[start of AVAILABLE DATA]
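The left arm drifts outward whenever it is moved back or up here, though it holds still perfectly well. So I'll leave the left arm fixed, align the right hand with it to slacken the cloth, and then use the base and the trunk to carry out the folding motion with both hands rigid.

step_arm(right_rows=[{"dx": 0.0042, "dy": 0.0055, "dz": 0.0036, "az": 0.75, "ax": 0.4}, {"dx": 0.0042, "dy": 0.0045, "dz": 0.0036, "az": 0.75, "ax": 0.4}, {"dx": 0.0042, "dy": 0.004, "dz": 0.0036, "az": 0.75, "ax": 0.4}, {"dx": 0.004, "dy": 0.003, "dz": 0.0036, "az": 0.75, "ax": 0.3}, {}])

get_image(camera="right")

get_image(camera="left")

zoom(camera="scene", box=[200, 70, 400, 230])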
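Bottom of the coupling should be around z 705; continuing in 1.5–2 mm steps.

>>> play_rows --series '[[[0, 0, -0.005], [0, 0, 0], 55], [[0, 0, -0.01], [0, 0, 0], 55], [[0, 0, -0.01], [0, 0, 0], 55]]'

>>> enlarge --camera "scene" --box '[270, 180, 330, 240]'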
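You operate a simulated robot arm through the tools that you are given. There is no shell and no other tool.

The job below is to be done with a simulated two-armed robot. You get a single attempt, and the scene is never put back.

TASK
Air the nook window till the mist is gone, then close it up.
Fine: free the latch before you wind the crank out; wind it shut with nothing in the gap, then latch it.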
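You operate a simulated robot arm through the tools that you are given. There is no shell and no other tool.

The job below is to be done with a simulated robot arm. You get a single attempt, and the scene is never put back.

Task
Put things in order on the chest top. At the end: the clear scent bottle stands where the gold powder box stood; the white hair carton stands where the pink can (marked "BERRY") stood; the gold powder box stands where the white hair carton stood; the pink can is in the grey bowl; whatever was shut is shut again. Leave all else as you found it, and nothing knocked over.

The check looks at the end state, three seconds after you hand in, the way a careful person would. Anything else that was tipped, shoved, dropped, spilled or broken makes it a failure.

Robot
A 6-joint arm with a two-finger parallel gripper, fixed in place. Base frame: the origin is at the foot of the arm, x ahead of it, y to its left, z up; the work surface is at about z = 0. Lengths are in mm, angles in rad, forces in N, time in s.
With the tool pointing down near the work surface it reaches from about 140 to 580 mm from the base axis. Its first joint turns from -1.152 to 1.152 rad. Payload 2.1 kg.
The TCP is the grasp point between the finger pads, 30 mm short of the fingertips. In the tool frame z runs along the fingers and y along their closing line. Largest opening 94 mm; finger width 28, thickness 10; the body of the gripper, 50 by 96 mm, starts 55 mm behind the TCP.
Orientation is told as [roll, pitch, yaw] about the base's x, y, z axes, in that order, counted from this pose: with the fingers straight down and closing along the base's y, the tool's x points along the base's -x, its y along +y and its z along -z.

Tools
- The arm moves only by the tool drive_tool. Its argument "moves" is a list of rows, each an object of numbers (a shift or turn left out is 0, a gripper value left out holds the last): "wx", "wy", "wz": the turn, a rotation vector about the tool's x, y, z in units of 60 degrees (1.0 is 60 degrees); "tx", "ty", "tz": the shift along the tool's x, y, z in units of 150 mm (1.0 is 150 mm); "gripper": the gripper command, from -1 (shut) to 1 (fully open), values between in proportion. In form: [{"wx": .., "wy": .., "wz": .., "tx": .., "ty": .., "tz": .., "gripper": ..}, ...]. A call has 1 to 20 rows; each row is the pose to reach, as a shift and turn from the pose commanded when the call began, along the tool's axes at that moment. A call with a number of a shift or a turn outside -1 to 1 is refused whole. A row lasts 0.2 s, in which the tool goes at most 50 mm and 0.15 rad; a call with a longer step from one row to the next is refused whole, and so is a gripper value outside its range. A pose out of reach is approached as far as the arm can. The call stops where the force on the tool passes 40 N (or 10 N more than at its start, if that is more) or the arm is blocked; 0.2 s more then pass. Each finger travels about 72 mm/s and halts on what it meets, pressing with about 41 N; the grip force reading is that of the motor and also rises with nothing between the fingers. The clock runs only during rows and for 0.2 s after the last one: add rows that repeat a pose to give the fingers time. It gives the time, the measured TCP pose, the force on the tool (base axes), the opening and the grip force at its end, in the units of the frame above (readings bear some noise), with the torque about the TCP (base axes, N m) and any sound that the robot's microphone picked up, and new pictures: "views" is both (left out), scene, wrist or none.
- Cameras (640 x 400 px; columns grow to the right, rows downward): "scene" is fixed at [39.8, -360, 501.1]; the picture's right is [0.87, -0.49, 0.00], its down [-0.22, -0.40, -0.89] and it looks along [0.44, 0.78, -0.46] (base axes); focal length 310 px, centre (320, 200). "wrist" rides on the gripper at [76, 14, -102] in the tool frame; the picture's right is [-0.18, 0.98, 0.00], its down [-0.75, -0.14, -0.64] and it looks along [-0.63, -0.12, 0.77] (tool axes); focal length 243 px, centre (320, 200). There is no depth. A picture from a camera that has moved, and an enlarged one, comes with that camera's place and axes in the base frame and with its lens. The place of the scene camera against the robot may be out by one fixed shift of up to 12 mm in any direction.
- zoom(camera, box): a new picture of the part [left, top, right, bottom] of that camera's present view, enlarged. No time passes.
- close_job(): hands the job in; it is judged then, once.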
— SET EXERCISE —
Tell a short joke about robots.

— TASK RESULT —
[end of AVAILABLE DATA]
— SET EXERCISE —
State the number of lines in the data that include the string "attempt", and add nothing else.

— TASK RESULT —
2